Rich Jews from Lviv came to Winniki after the outbreak Second World War when the area was occupied by the Soviets. Those emigrants were forbidden to live in Lviv. For this reason the number of Jews in Winniki grew to about 500. At the beginning of the war between Germany and the Soviet Union, the town was occupied by the Germans on June 29, 1941. Local Ukrainians made a pogrom, stole from apartments, and murdered some Jewish men, while German soldiers also took part in robbery. German soldiers began to kidnap Jewish men from houses and streets after the pogroms. Those who were kidnapped were forced into very harsh labor.
A few weeks after the entrance of the Germans, all the Jewish men aged 13 or above were ordered to report for a few days work. And really, they all came to the square near the community building, as they were ordered, with food and work implements. They were organized into rows of four, and were ordered to march and sing accompanied by the Polish Fire Department band, which played marches and Polish national songs. When the men left the town the band returned to Winniki and the Ukrainian policemen took the column to Pyaski, near Lviv, seven kilometers from Winniki. The Jews were ordered to dig deep pits, undress, and all were shot to death. With them was a company of Jews from Lviv who were also taken there to be murdered.
Only a few men survived in Winniki, while women and children remained. All of them were concentrated in one quarter. (Apparently this happened in the autumn of 1941.) A Judenrat was established in this ghetto, but all that is known is that most of its members were women.
In October or December 1941 a work camp for Jews was established in Winniki.

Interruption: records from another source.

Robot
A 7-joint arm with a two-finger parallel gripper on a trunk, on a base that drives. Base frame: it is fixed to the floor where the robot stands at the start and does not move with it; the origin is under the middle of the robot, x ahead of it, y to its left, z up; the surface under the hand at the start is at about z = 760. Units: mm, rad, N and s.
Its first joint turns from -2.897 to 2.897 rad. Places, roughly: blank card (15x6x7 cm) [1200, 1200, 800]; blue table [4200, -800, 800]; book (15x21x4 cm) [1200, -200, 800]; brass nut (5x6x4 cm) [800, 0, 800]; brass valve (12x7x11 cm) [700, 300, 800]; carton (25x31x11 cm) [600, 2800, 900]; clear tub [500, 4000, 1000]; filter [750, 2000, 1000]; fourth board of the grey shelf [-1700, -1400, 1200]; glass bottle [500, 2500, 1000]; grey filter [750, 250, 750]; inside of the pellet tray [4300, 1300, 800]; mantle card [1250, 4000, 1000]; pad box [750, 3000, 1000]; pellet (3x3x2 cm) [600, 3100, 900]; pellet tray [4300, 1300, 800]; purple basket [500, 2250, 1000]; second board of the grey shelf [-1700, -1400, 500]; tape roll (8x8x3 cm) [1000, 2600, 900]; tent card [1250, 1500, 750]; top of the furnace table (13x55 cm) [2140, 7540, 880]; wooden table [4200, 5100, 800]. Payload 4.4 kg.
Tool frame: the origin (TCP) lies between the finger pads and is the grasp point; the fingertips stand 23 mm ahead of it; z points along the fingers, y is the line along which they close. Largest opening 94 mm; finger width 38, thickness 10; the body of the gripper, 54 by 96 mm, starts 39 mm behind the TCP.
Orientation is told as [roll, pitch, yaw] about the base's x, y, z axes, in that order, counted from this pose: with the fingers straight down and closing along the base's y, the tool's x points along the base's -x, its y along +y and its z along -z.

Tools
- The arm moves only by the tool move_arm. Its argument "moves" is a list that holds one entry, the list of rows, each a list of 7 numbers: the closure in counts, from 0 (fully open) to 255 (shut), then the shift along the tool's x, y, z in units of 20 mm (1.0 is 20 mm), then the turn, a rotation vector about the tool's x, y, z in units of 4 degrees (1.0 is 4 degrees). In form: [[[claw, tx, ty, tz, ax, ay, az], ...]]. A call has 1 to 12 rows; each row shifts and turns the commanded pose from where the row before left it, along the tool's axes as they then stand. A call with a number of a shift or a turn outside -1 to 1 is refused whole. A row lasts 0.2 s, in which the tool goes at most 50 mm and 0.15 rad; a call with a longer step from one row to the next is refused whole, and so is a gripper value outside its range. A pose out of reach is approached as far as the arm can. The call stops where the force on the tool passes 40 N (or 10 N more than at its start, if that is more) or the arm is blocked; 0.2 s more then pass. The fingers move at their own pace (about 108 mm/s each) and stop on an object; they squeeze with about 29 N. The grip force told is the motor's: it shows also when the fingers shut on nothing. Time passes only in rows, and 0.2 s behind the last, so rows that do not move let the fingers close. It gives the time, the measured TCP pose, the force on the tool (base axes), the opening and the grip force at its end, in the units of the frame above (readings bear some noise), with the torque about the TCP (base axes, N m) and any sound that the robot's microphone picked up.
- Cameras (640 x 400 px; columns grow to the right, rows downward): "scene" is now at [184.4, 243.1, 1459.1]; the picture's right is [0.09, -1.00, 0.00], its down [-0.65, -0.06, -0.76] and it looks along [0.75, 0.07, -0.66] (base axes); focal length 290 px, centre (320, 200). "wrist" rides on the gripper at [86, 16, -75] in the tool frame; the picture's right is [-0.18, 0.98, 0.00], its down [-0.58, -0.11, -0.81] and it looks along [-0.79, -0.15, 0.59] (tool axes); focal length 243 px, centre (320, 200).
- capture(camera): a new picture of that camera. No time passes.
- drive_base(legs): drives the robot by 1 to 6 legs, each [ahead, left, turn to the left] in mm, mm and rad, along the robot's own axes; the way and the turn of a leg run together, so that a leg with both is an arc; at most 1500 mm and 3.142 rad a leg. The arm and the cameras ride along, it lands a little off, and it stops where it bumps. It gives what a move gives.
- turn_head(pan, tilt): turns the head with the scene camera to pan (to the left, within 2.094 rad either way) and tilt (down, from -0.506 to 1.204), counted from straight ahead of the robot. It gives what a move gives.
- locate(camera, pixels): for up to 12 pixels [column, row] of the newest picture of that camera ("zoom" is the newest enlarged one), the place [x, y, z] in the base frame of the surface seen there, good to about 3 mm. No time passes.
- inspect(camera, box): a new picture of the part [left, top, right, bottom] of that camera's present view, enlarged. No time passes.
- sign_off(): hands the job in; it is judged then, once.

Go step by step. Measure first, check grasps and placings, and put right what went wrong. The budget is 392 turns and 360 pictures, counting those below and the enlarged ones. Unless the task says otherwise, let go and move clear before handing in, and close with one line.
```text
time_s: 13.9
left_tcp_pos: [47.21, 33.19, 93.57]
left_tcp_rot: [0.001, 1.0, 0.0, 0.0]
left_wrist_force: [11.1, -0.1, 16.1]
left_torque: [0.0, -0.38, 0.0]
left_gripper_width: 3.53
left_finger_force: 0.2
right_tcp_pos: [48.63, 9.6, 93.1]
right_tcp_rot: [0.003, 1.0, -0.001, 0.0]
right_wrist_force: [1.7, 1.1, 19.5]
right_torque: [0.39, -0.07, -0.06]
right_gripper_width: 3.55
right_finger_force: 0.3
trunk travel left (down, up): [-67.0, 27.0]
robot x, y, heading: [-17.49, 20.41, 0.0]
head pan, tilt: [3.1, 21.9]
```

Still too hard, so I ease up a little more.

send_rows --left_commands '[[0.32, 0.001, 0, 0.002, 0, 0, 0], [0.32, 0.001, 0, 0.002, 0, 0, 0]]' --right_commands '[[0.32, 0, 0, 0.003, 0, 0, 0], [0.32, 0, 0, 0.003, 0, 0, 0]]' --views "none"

Some 100 men were arrested in it, and sent there from Lviv, Sokal, Jaryczow Novy, and other towns of the vicinity, and also a few other Jews and a few souls left in Winniki. The prisoners paved roads, were porters at the railroad station, and cut wood and performed a variety of other labors. A small group of women worked in the camp kitchen. This camp had strict discipline. The morning inspection all the infirm were in the yard or outside the camp. The Judenrats of the vicinity (such as Sokal or Jaryczow Novy) supplied the camp with food.
The Jewish settlement in Winniki was exterminated in the first quarter of 1942. Ukrainian policemen surrounded the Jewish quarter. The women and children were loaded onto trucks and were taken to an unknown place. It seems quite sure that they were murdered in Pyaski, near Lviv.
The camp in Winniki existed until the summer of 1943. In its end a group or a few groups of prisoners were sent to other work camps. On July 23, 1943 the camp was liquidated, and the Jews who remained there were murdered.